A strong appetite, average palate, and weak writing, mixed with outdoor adventure.

A strong appetite, average palate, and weak writing, mixed with outdoor adventure.

Thursday, July 14, 2011

Dead Dog Couloir

  • Route: Dead Dog Couloir to Torreys and then standard traverse to Grays
  • Distance: ~6.5 miles
  • Elevation Gain: ~3,600
  • Start time: 5:15 AM
  • Time: 6.5 hours
  • Climbers: Alan, Jen, Paavo and Sandy
Brimming with confidence from the previous week’s snow climb we chose to tackle a route that I had passed many times, but I had always found it too intimidating to climb, the Dead Dog Couloir.

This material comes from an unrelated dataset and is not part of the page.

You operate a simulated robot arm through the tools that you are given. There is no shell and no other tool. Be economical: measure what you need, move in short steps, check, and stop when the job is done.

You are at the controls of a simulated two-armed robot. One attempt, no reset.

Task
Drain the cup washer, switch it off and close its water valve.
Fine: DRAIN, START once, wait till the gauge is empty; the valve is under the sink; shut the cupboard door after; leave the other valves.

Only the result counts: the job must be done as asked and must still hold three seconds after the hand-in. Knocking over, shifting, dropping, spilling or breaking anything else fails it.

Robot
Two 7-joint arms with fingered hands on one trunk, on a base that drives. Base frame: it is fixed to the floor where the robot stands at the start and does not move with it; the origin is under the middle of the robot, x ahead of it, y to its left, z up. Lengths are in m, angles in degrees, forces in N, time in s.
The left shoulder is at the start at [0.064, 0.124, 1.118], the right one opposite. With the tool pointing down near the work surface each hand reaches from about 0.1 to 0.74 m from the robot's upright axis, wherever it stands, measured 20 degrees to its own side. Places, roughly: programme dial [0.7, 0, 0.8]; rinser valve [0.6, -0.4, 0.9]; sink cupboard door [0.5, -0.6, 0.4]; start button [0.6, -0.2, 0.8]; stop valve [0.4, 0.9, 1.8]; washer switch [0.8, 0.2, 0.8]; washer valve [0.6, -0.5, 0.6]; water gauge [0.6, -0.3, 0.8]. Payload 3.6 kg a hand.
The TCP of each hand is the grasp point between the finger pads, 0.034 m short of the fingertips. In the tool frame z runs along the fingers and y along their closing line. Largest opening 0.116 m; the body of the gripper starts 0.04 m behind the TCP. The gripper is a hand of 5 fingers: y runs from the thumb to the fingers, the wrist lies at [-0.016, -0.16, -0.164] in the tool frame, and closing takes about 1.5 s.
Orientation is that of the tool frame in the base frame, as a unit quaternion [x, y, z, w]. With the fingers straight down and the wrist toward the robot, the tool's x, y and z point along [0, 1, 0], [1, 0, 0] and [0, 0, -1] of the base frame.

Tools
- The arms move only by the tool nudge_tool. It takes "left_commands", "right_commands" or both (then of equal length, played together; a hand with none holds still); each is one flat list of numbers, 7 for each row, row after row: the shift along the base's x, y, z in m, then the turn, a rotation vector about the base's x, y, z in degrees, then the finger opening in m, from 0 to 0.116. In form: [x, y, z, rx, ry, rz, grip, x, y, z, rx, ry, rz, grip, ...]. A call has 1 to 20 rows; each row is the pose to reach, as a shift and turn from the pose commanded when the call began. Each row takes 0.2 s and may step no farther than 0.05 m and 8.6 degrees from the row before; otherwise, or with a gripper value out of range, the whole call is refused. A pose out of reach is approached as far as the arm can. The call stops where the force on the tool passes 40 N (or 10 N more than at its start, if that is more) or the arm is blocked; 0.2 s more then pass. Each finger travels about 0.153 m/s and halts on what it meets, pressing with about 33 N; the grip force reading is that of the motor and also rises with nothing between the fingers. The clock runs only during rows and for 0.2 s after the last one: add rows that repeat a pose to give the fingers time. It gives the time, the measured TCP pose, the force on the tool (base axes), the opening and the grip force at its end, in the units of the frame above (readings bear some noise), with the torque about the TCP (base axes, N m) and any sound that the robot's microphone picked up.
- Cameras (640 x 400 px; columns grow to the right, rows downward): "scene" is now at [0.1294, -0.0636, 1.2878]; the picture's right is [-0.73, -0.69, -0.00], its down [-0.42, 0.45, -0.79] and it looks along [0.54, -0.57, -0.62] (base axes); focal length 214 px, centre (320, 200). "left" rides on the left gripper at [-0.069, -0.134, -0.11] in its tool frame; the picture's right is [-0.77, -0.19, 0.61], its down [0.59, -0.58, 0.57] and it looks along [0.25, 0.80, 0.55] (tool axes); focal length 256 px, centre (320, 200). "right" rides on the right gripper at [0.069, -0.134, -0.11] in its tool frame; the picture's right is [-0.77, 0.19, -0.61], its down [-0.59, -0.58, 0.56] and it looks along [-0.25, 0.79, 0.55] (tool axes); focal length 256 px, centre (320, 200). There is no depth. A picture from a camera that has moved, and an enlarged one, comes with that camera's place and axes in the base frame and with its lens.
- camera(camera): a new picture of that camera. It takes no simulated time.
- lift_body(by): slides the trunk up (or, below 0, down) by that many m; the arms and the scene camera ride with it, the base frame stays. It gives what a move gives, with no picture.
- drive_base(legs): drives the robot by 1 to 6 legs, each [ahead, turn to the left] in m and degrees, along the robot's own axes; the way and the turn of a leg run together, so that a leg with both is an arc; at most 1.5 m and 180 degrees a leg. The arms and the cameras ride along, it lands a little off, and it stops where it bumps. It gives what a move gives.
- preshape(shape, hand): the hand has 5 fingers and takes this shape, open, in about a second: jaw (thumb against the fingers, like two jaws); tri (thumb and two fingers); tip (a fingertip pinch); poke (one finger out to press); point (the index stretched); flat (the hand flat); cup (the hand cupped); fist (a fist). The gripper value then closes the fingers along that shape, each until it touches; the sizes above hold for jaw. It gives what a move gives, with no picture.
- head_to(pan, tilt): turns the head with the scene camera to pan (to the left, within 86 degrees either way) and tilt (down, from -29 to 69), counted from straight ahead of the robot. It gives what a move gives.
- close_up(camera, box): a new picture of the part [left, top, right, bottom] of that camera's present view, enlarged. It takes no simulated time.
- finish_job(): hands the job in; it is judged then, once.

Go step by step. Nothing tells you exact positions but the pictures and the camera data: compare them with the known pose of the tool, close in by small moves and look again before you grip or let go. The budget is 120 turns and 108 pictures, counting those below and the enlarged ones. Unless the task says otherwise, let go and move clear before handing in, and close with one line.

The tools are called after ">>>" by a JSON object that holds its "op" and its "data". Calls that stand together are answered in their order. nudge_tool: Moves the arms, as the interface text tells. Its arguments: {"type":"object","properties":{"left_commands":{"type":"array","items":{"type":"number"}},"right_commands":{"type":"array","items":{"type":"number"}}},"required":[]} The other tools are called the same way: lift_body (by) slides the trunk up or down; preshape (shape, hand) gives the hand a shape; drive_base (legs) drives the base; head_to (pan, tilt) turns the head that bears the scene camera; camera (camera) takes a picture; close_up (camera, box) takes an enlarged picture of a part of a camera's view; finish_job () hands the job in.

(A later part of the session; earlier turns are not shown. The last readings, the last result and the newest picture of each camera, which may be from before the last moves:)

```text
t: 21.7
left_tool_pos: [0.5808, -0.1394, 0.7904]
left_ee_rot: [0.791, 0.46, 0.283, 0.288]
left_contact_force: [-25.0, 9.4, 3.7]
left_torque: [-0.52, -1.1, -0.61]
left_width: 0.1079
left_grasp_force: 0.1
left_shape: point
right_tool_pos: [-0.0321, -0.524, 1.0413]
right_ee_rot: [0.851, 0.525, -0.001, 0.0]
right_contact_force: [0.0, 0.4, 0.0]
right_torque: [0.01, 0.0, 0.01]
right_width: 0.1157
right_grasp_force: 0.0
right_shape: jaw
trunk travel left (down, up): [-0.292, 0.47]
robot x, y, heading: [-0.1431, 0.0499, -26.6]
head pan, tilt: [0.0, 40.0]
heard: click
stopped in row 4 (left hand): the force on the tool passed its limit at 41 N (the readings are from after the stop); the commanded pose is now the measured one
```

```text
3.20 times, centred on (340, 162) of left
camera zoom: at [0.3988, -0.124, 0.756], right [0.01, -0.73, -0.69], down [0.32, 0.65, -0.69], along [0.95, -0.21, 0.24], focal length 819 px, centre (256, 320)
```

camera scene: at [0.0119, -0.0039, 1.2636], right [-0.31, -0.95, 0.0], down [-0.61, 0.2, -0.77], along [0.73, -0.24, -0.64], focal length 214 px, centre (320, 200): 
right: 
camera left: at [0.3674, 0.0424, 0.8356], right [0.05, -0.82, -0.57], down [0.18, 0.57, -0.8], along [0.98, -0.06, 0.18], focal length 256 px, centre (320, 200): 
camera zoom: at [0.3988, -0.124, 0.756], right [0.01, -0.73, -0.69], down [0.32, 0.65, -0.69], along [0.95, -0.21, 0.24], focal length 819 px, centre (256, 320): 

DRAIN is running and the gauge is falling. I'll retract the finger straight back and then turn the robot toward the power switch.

The couloir rises 1,200 from the valley floor and cleaves the eastern face of Torrey’s Peak, tying into the Kelso Ridge just below the summit. Averaging ~40 degrees, the Dead Dog offers a solid challenge that bypasses the anthill feel of the standard route.
Alarms were set for 4:15, but in an occurrence so common it cannot even be called a cruel twist of fate, I awoke at 4:06. Awoke might even be a bit of hyperbole as the night was a series of small naps and a lot of tossing and turning. Given the fruitless nature of the night’s sleep it was a relief to get up and gear up for something concrete.
Under the pink clouds of dawn, and the cloud capped presence of Grays Peak, we began our hike upvalley.
The wildflowers are beginning to pepper the tundra with their bright hues. Their delicate nature and beauty is contrasted by the barren landscape in which they dwell. These plants overcome adversity and thrive in an environment that would kill 99% of known vegetation. It is a Darwinistic Libertarian dream come true.
We reached the base of the couloir in ~1 hour, strapped on crampons, threw back some calories and traded the valley floor for the steep flanks of Torreys Peak. Alan led a majority of the of the couloir. This may not sound like much, but the guy on the front of the ‘couloir peloton’ is kicking steps for everyone else. This means that Alan is kicking 3 times as much as the rest of us, so we basically stood around talking about work, politics and how slow our team lead moved! Such is the privilege of the person not going first.
Dead Dog Couloir is dead center, stretching to just right of the summit.
Jen and Paavo several hundred feet above the valley floor.
Alan leading the way, meaning he is kicking all the steps
We had blue skies above, but clouds were leaping off the backside of Gray’s as though it were a game of atmospheric hopscotch. They were nonthreatening though so we continued our upward struggle against gravity.
Cloud cover extending from Grays like a bad combover
Paavo and Jen climb through the gloaming
From the the top of the couloir it is a short jaunt through rarified air to the summit. In a show of bravado or genius, I am not sure which, Alan hauled up a growler of amber ale from Tommyknocker. The best part? A group sharing a few 12 oz cans of beer who look over as I hoist a 1/2 gallon of microbrewed goodness in cheers!
Uncap that, it is time for drinks!
The 14,000 foot beer throwdown!
From the summit of Torreys it is a short drop down the saddle and then a quick ascent of Grays for the second 14er of the day. Of course short and quick is predicated on athleticism, and after having ascended the Dead Dog half of our group was not moving fast. Yet, with gentle plodding and not so gentle prodding we all gained the summit.
Instant headache
See that snow in the picture above. We ran down. We slid down. We plunge stepped. We post-holed. In short, we dropped a lot of vertical feet grinning to a point that makes the Cheshire Cat smiling effort melancholic.
Jen throwing up some snow on her glissade
Throw your axe in the air…
To hell with 4:15 wake up calls
The team members had a different tolerance for the temperature.
Per the norm we had our post-summit celebratory shot. And per the norm, we showed an impressive amount of non-choreography. Despite our shortcoming as a dance troupe I would not hesitate to head into technical terrain with this group.